Review Summary: It's a heavy metal feast.
Wolf is a heavy metal band from Sweden, formed in 1995 and having released 6 studio albums so far. If you are familiar with Wolf’s sound then you know exactly what to expect. They’re not trying to reinvent the wheel, they’re not afraid or embarrassed to play an old brand of metal and I am very happy for that. Powerful vocals, epic guitar riffs, screaming guitar solos and sing-along choruses… and the sometimes ridiculous lyrics (‘When you put on a hex to get rid of your ex’ – “Voodoo”)
Ravenous boasts a beautiful sound courtesy of Roy Z (Halford, Dickinson, Malmsteen, Helloween). Most of the line-up of the band has changed prior to this recording but it would not affect the band's "classic" sound, so long as founding vocalist, guitarist, and de facto leader, Niklas Stalvind remained at the helm -- which he did and still does. This may be the band's most guitar-centric project yet. Ridiculous as such a claim may seem when applied to any heavy metal band, enthusiasts of the genre will readily recognize it as a fact once the galloping riffs and duelling harmonies of opener "Speed On" commence the album's battle of the axes. That being said, Niklas’s vocals do not hold back either. Very solid for the style of the album with some interesting and catchy vocal lines to ensure you won’t forget that chorus soon.

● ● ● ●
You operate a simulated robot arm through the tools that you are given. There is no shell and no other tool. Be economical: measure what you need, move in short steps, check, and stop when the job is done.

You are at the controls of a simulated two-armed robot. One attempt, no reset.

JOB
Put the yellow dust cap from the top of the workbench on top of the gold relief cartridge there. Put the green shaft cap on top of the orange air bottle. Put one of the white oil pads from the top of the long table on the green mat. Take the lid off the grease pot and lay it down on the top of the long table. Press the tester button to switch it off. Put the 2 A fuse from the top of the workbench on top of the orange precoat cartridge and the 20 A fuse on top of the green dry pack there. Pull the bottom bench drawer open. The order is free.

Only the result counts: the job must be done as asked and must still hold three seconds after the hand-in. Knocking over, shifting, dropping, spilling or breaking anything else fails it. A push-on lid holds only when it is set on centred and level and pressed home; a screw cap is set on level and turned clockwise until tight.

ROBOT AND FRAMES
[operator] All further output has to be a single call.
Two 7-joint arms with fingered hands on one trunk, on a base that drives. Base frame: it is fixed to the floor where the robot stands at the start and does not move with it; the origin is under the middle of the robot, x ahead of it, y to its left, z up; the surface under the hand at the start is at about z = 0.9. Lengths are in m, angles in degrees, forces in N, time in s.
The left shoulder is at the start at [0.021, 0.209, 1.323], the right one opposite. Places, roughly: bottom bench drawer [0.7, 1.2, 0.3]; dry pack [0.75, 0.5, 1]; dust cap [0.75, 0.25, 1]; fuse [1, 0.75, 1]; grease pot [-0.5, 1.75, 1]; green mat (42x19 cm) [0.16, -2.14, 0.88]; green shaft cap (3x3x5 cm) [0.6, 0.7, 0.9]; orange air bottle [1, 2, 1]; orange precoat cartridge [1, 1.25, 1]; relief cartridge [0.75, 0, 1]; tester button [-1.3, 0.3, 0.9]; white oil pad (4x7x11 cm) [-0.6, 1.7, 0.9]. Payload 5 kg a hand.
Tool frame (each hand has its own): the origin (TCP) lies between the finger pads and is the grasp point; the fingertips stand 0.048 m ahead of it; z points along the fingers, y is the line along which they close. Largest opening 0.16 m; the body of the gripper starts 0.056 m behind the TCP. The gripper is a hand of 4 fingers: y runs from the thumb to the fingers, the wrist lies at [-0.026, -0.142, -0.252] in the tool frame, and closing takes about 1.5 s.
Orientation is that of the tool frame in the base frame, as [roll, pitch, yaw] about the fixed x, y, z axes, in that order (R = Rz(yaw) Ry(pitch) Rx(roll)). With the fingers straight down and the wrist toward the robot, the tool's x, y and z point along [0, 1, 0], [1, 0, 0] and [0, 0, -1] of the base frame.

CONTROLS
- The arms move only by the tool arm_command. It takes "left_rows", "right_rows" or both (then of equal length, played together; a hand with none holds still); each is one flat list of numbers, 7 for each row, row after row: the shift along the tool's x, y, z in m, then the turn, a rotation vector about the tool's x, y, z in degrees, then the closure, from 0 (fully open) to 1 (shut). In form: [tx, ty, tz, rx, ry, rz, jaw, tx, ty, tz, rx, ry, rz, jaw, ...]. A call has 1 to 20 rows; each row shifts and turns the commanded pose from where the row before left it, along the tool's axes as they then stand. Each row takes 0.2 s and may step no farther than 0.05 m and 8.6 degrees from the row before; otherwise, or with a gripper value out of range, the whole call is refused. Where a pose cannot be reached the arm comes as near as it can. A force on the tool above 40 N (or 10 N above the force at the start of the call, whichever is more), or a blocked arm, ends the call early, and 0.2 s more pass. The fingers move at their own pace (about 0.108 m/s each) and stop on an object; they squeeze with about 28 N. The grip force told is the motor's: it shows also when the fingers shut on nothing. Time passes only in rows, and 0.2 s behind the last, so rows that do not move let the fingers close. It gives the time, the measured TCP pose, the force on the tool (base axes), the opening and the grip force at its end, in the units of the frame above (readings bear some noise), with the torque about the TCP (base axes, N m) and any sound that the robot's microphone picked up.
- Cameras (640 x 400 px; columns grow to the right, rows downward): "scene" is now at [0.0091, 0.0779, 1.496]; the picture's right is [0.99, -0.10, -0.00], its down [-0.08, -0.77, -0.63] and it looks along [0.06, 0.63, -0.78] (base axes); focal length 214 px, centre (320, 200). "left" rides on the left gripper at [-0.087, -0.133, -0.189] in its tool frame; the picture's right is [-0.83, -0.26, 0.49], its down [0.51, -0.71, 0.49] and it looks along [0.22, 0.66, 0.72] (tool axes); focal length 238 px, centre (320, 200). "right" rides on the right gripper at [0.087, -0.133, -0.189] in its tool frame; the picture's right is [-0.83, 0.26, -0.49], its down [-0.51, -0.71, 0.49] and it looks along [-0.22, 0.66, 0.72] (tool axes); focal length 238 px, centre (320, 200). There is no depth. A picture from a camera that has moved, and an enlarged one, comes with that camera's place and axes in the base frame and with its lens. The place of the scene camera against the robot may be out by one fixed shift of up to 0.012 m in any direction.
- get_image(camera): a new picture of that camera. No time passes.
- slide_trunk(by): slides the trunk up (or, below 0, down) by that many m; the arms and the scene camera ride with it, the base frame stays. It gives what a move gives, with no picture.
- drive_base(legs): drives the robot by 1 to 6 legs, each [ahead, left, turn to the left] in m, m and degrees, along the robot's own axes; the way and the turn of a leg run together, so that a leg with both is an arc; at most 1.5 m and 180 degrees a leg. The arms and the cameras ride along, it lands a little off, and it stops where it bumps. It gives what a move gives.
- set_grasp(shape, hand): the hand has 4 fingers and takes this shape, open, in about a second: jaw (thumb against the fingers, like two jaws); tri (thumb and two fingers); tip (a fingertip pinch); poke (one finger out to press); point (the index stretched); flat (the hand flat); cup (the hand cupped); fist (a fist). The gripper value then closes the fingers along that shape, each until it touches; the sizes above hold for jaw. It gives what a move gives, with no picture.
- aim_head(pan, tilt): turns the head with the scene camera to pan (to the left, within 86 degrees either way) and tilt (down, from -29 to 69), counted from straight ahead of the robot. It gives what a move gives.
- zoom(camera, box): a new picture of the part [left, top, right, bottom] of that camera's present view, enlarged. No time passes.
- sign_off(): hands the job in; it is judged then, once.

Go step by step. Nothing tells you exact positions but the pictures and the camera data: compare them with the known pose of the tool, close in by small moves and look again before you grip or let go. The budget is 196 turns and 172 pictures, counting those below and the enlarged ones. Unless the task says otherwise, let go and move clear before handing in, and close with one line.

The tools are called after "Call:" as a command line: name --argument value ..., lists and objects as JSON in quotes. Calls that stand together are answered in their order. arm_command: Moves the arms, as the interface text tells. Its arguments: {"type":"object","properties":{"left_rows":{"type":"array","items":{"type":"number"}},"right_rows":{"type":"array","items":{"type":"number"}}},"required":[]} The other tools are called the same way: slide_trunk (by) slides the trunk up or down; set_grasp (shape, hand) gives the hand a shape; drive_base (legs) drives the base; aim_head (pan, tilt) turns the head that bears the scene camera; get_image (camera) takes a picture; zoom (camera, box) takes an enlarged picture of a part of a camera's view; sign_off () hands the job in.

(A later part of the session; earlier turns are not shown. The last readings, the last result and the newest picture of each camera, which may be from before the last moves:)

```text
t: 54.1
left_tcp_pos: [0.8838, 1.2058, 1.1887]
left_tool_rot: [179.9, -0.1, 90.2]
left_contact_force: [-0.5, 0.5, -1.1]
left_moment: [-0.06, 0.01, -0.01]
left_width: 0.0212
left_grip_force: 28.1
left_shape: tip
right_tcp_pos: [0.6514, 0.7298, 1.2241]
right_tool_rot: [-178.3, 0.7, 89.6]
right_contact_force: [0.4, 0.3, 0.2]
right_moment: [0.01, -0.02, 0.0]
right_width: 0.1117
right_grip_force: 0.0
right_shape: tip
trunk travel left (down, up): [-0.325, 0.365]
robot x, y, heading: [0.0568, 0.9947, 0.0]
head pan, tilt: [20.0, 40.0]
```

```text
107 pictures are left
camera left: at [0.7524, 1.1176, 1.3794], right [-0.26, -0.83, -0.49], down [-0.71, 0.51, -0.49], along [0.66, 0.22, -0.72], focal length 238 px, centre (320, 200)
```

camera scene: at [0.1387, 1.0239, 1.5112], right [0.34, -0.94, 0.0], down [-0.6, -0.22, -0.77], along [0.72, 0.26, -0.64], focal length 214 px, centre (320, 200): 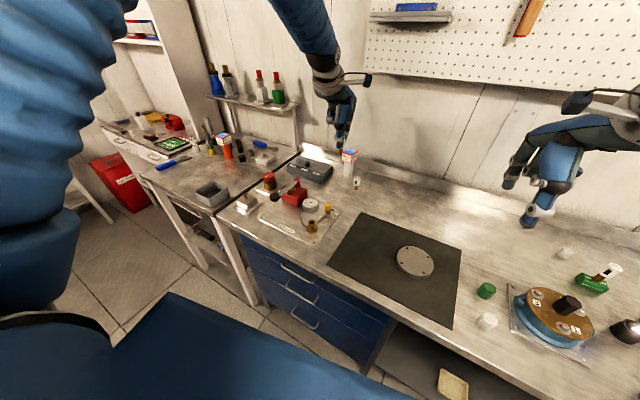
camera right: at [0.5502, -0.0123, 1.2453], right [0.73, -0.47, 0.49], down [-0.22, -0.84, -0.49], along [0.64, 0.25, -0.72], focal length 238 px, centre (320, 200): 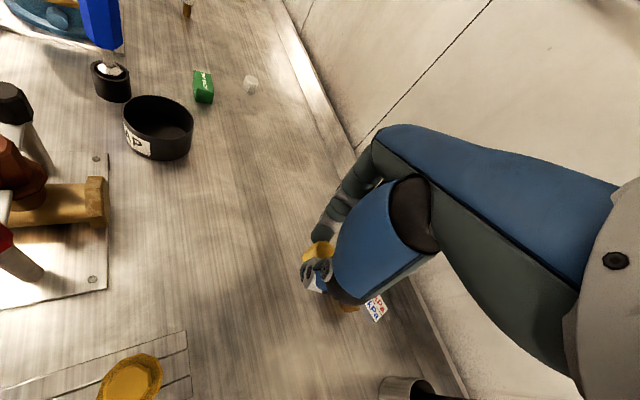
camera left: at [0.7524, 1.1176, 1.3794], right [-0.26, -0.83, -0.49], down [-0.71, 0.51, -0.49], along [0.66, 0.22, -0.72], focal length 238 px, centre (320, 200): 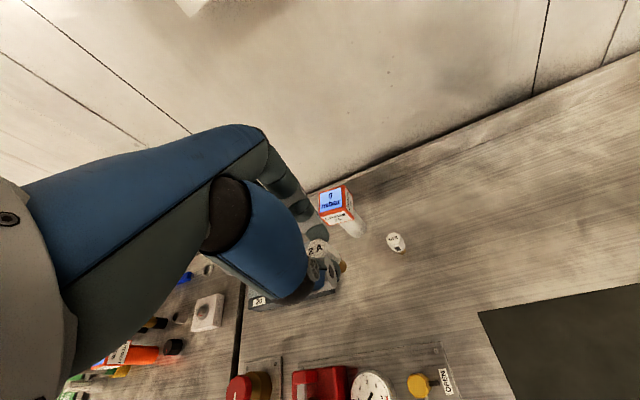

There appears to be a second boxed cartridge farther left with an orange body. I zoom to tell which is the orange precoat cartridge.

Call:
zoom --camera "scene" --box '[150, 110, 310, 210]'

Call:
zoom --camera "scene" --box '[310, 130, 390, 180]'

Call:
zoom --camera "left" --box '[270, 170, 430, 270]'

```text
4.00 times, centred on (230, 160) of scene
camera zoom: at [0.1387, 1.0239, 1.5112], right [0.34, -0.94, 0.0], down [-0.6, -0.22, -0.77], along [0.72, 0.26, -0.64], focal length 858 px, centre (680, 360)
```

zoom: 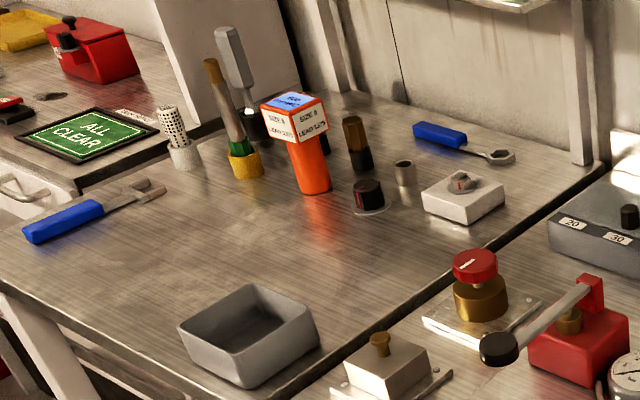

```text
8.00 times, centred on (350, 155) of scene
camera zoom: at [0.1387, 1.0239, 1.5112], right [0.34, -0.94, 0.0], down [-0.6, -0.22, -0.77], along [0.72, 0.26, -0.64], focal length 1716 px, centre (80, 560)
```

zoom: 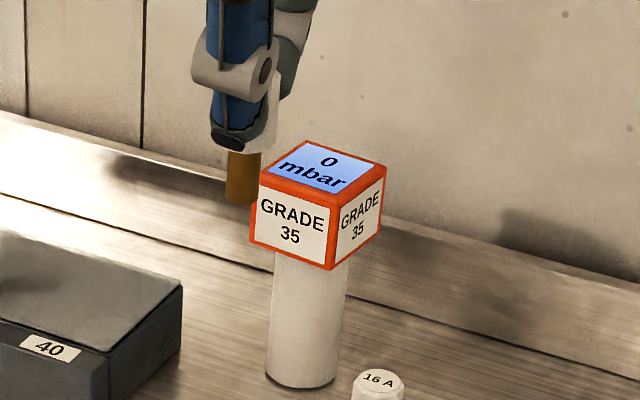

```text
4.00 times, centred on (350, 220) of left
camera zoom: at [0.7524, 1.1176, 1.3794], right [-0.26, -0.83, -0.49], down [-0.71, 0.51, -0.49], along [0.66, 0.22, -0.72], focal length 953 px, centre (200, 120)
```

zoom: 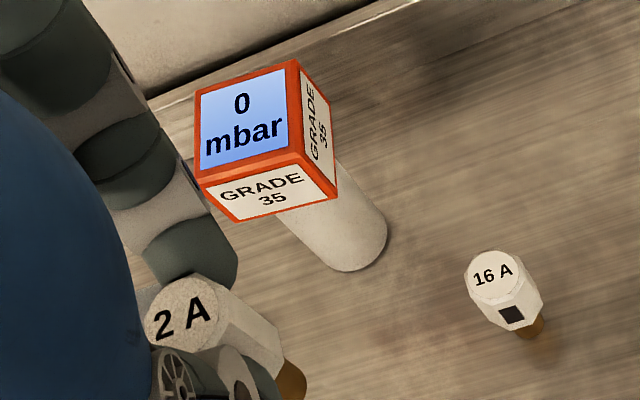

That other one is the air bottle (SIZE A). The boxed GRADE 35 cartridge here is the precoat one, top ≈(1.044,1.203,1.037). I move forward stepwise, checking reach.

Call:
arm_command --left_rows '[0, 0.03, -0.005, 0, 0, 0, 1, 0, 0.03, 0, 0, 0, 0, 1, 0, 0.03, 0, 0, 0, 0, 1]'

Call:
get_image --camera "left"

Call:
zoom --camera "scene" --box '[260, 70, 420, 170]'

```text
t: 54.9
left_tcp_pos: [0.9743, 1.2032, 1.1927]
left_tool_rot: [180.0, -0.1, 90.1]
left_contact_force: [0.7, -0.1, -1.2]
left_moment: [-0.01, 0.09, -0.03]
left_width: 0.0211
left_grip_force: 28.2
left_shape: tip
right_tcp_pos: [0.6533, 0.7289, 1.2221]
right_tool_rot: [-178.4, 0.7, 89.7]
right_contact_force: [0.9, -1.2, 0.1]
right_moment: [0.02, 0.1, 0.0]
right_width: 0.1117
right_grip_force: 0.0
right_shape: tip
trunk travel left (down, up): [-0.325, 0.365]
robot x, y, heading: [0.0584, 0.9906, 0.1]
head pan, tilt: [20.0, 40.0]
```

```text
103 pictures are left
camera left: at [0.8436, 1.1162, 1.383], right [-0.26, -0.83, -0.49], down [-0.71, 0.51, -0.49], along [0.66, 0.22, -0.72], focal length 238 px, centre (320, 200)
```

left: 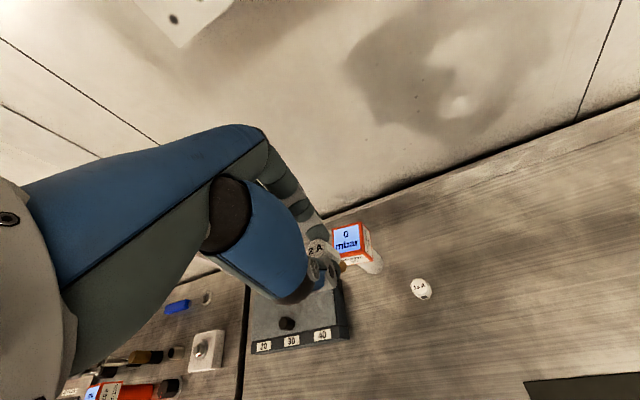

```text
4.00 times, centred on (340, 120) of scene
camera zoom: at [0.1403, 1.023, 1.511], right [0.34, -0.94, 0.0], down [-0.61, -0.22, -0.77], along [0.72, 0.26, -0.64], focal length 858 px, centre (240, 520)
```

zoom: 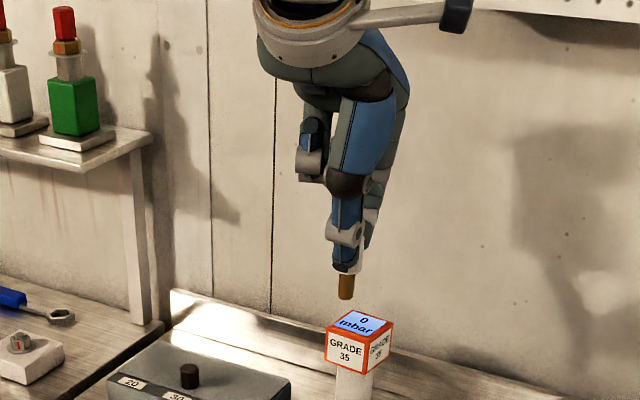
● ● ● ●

The album opens with a bit of speed metal (“Speed On”) and continues in the realm of classic metal with “Curse you Salem”, “Voodoo” and “Hail Caesar” – where you’ll no doubt make the connection between them and Iron Maiden, Black Sabbath and Judas Priest’s old acts. Surprisingly, the album-titled track is one of the weakest in the album, but “Mr Twisted”, “Love at First Bite” and “Whiskey Psycho Hellions” (??) will quickly excite you again with some rather tasty riffs. “Hiding in Shadows” and “Blood Angel” close the album, the latter with some nice acoustic guitar parts, leaving your metal appetite satisfied.
The final balance brings Ravenous close to the top of Wolf’s discography – not reaching The Black Flame but not overshadowed by it either. All in all, I would say that this album is a worthy item to be in your metal catalogue because of its genuine effort to be exactly that – a solid heavy metal collectible listen.